Precedenti documenti hanno già definito con sufficiente chiarezza come noi vedessimo la situazione. Fin dal nostro primo apparire sulla scena pubblica, avevamo espresso l'opinione che il 25 luglio rappresentava - pur col suo carattere di colpo di stato - una prima frattura dell'ordine politico e sociale borghese, ma che alla società capitalistica era riuscito di sanare questa ferita mobilitando le masse al servizio della guerra democratica e soggiogandole così alla volontà di quelle che allora definimmo, le "forze egemoniche" del conflitto. Dal piano sociale e di classe, la lotta proletaria veniva insomma spostata sul terreno della pura lotta antifascista e antitedesca, e le fasi di questa lotta si risolvevano, nella teoria e nella pratica, in altrettanti episodi della guerra in corso.

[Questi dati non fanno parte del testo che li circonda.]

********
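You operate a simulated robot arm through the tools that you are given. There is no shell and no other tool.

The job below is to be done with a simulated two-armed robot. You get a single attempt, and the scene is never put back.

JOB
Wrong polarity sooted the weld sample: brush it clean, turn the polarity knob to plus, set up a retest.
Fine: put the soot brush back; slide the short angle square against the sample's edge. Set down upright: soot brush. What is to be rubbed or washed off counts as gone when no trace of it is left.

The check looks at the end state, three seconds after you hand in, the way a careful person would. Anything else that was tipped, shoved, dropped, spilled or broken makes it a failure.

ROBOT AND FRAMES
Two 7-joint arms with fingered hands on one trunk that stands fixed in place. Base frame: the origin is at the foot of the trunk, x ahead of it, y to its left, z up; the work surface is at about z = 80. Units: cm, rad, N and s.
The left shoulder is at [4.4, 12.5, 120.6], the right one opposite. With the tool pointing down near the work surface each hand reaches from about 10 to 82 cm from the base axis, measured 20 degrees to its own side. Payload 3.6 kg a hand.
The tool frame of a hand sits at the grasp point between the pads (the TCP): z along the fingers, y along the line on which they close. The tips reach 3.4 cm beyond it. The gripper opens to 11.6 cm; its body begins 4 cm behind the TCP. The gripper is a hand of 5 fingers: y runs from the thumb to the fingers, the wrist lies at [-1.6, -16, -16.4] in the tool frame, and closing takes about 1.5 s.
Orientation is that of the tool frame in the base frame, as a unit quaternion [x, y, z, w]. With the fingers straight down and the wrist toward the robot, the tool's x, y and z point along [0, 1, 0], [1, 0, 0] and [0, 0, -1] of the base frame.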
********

Gli avvenimenti successivi dovevano dimostrare la giustezza di quest'interpretazione e dar valore di attualità alle prospettive del Partito le quali riconoscevano che la classe operaia continuava - e avrebbe continuato fino alla usura delle forze dominanti della guerra - ad agire come pedina di uno dei due blocchi belligeranti, e perciò ai fini della conservazione borghese. A meno dell'intervento di fattori imponderabili, riconoscemmo perciò che la crisi della  società borghese, e quindi la possibilità di un'ondata rivoluzionaria in ascesa, si spostava nel tempo, per coincidere con l'esaurirsi delle forze che avevano dominato la scena bellica e sorretto lo sforzo militare dei belligeranti. Di fronte alle ricorrenti velleità di sciopero insurrezionale, assumemmo perciò logicamente una posizione di critica, non già perché fossimo contrari al ricorso alle armi e allo sciopero, ma perché, nella situazione di fatto e sotto l'impero delle dominanti forze politiche, essi rappresentavano un tentativo d'impegnare il proletariato in una lotta non sua e rispondente a precise finalità borghesi.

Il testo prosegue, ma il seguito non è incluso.